Afghanistan: U.S. Having Two Debates
AUSTIN — Afghanistan is to nation-building what Afghanistan is to war — pretty much the last place on earth you'd choose, if you had any choice at all. I point this out not to oppose the idea, about which I think we have no choice, but to underline that the task is hard, long and incredibly complicated. President Bush has said that from the beginning, but it cannot be said too often.
There are some signs of what could become a dangerous division in what has been an unusually unified America since this crisis began, and they have to do with a class difference in information. To oversimplify, those who are getting their information from the Internet and/or a broad range of publications are having conversations with one another that are radically different from those heard on many radio talk shows.
This is more than the simplistic jingoism that is a constant in American life; this is simplistic jingoism with a dangerously short attention span. The "let's nuke 'em" crowd is still looking for a short, simple solution, and there just isn't one. More stark evidence of this is the poll of Pakistanis just released by Newsweek, and the numbers need to be read carefully: While 51 percent support their government's cooperation with the U.S. during the crisis, 83 percent are sympathetic to the Taliban, and almost half believe Israel was behind the attacks on the World Trade Center and the Pentagon. Fortunately for us, bin Laden and the Taliban are taking care of that theory. I think one of the few mistakes the Bush administration has made so far in this was to criticize the networks for putting on bin Laden — we want everybody to hear him claim credit for those attacks.
While some of us search for the answer to the question, "Why do they hate us?" the voices on radio talk shows are answering, "Who cares? Nuke 'em." Those inclined to think that's not a bad plan might keep in mind the already-classic lead by Barry Bearak of The New York Times: "If there are Americans clamoring to bomb Afghanistan back to the Stone Age, they ought to know that this nation does not have far to go. This is a post-apocalyptic place of felled cities, parched land and downtrodden people."
One downside to the short-simple-answer school is that those folks are going to become extremely frustrated. As others have observed, talk radio is often not so much a forum for discussion as it is a medium for venting anger, so perhaps it serves a useful purpose. But it also seems to foment anger.

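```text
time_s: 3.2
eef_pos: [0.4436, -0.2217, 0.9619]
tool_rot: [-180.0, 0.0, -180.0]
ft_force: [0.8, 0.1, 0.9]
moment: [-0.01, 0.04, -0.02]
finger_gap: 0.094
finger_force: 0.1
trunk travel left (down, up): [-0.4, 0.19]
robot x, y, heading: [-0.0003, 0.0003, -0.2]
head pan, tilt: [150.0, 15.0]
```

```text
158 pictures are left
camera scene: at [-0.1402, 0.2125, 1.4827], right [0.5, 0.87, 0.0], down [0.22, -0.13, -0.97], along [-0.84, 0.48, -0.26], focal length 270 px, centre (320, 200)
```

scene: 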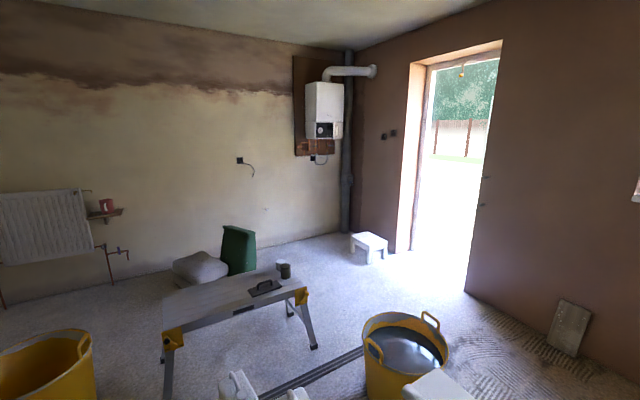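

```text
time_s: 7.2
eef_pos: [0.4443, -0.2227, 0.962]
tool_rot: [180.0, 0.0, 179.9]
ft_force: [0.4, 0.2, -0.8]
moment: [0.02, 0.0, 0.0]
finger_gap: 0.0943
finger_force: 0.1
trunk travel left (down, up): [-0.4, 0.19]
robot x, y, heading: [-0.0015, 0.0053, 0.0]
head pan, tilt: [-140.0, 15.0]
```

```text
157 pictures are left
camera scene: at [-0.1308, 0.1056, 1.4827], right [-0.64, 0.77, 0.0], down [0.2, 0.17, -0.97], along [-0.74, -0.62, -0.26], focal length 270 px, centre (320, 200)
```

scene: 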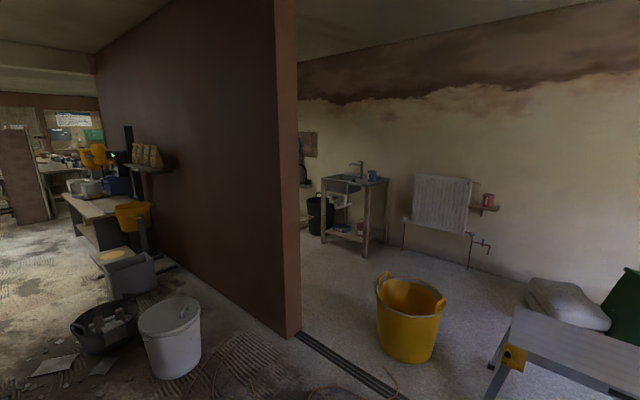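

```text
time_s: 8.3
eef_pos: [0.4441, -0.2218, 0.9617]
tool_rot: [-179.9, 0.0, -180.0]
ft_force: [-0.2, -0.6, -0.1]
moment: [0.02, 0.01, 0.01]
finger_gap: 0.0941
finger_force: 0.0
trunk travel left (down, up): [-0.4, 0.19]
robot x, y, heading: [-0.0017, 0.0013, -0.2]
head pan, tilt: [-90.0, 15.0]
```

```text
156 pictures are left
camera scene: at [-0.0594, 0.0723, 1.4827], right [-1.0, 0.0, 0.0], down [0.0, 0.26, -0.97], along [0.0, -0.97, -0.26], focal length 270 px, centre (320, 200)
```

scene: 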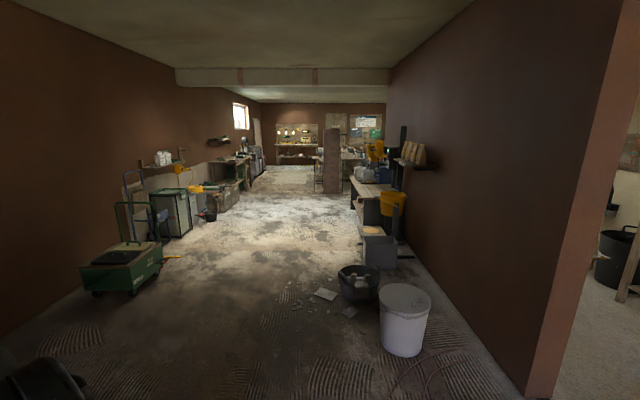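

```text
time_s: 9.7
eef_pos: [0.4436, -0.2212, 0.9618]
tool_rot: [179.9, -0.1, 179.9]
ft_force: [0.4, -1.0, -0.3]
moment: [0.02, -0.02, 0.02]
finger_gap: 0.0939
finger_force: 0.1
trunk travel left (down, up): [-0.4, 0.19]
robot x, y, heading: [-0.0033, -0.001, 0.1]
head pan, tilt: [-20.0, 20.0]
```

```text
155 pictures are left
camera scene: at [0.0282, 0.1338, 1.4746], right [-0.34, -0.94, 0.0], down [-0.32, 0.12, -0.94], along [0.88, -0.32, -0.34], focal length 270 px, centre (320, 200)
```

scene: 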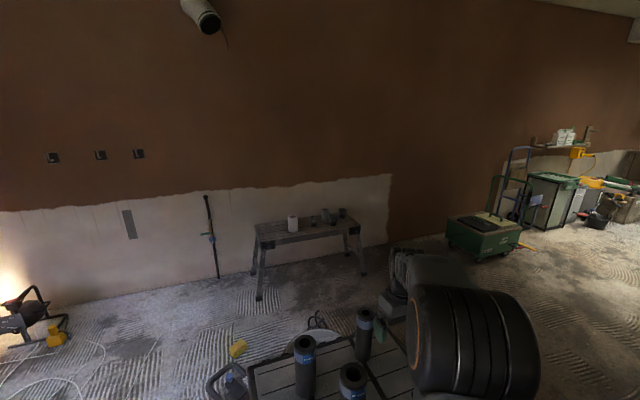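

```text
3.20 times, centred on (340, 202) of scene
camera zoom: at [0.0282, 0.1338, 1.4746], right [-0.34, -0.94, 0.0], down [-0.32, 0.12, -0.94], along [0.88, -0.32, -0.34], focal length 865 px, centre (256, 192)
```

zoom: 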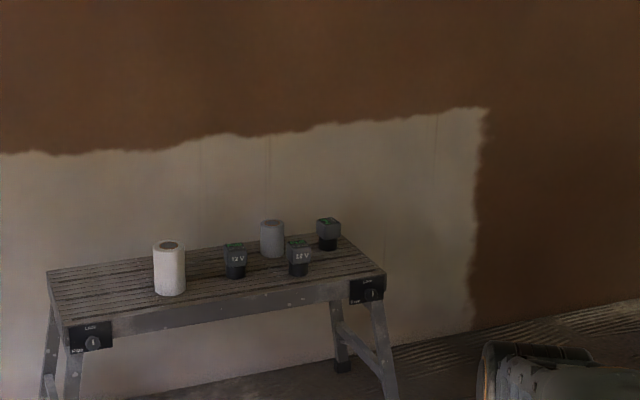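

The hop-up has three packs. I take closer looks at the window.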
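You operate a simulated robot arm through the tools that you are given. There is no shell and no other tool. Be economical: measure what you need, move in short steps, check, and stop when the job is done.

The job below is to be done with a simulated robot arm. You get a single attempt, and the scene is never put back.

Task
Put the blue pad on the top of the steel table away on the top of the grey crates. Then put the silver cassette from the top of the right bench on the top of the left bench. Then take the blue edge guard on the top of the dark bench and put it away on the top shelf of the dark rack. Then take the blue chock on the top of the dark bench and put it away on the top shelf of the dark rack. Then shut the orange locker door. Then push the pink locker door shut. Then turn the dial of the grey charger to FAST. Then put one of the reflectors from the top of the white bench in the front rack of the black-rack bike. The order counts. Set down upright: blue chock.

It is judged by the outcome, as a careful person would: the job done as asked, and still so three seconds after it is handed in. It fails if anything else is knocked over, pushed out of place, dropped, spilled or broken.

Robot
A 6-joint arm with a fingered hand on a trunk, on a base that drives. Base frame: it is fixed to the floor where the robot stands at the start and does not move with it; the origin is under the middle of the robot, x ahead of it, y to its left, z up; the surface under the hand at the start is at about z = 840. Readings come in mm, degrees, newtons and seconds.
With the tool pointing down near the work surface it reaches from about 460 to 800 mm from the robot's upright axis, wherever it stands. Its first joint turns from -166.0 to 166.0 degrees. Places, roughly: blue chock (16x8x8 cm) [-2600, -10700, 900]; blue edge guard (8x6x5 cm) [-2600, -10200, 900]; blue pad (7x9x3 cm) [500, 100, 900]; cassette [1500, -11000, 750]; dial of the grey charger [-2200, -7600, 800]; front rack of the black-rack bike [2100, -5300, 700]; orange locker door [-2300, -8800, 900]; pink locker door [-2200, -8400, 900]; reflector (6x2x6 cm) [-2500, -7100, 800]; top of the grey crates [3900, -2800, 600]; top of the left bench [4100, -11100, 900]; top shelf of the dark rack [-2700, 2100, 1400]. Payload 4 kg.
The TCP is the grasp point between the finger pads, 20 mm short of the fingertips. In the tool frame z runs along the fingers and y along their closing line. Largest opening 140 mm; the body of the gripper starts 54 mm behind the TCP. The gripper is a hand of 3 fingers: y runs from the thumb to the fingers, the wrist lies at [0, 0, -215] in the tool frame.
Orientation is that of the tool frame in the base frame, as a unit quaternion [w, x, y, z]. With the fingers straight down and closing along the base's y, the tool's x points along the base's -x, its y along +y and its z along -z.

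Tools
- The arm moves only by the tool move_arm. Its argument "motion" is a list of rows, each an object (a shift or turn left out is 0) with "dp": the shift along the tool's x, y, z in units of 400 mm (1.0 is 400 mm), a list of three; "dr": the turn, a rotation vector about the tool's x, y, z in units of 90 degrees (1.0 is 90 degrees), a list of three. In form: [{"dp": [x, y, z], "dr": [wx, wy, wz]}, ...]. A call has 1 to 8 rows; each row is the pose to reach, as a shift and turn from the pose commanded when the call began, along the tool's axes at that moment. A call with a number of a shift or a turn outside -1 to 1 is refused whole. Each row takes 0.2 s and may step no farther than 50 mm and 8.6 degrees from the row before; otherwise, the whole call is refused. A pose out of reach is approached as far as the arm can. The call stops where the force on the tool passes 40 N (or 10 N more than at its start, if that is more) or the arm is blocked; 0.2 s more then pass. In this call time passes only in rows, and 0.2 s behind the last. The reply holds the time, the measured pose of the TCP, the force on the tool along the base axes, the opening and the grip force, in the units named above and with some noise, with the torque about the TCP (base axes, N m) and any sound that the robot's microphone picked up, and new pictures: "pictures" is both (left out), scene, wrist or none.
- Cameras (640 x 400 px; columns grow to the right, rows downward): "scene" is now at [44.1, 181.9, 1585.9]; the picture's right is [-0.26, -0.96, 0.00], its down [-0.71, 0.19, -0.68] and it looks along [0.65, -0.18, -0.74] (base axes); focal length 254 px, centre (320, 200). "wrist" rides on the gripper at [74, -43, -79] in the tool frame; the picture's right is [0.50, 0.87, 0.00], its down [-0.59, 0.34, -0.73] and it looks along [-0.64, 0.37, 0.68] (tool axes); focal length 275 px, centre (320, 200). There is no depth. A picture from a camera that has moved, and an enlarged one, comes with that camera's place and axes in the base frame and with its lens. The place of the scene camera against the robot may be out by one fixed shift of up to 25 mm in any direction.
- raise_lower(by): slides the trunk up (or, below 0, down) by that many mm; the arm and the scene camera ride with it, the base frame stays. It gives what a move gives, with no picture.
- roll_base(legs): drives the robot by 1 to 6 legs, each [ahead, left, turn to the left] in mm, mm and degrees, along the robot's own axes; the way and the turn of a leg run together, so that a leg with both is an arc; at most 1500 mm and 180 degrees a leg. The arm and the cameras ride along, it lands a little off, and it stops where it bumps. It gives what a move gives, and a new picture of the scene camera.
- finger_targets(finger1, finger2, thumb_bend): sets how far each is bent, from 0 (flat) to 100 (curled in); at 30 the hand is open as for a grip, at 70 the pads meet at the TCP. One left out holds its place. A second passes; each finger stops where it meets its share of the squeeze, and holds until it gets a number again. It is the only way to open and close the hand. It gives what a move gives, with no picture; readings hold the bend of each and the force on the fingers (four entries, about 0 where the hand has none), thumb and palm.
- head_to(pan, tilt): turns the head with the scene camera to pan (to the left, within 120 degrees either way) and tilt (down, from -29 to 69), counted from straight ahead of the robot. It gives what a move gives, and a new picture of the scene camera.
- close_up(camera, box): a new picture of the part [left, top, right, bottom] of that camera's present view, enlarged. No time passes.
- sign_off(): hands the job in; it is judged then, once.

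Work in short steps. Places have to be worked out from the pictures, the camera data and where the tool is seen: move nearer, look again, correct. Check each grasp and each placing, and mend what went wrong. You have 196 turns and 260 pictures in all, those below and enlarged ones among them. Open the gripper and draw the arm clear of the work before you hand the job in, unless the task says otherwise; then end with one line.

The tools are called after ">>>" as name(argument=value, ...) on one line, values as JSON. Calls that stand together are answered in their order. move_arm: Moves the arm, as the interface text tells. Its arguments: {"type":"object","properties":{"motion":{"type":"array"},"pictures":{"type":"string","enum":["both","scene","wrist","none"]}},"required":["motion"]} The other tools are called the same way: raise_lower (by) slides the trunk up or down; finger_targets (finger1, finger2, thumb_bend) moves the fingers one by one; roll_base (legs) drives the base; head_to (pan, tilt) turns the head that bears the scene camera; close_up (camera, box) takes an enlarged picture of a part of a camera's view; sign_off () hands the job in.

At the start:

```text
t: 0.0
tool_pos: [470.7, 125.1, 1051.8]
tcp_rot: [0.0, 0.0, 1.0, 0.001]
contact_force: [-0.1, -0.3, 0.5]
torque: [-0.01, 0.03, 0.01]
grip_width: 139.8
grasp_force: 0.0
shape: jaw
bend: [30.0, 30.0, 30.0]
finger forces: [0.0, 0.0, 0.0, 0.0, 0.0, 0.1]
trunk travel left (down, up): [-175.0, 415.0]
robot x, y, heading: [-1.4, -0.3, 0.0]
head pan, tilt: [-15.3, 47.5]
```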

In a continuing effort to focus on the practical, I see no reason not to lay out the evidence against bin Laden. It's being leaked to the media so widely one can only assume that's a policy. The Taliban are now saying they will turn bin Laden over to a third party if they see evidence.
We don't want to negotiate? Fine, we don't have to talk to them. We can just make the information public for everyone, with the exception, obviously, of shielding investigative tools. The money trail offers insights on the daunting complexity of what we face. Some of the charitable money we are questioning, from Saudi Arabia and elsewhere, goes to the madrasas — religious schools of varying quality. Some offer education, some educate solely for jihad; many of the Taliban are graduates of these schools.
The madrasas, in addition to religious education, provide room and board for the boys of poor families. In Pakistan, where almost the entirety of the budget goes to the military and debt service, the madrasas represent almost the whole of civil society for the poor. When experts talk about building a civil society, they mean from scratch.
While some of us are talking about how to build a civil society, achieve energy independence and settle long-standing international disputes, others are reacting like the waitress in an Austin drinking establishment, who refused to serve the East Indian guest of a regular patron, repeatedly calling him a terrorist and insisting that he leave. That's the reaction gap that concerns me.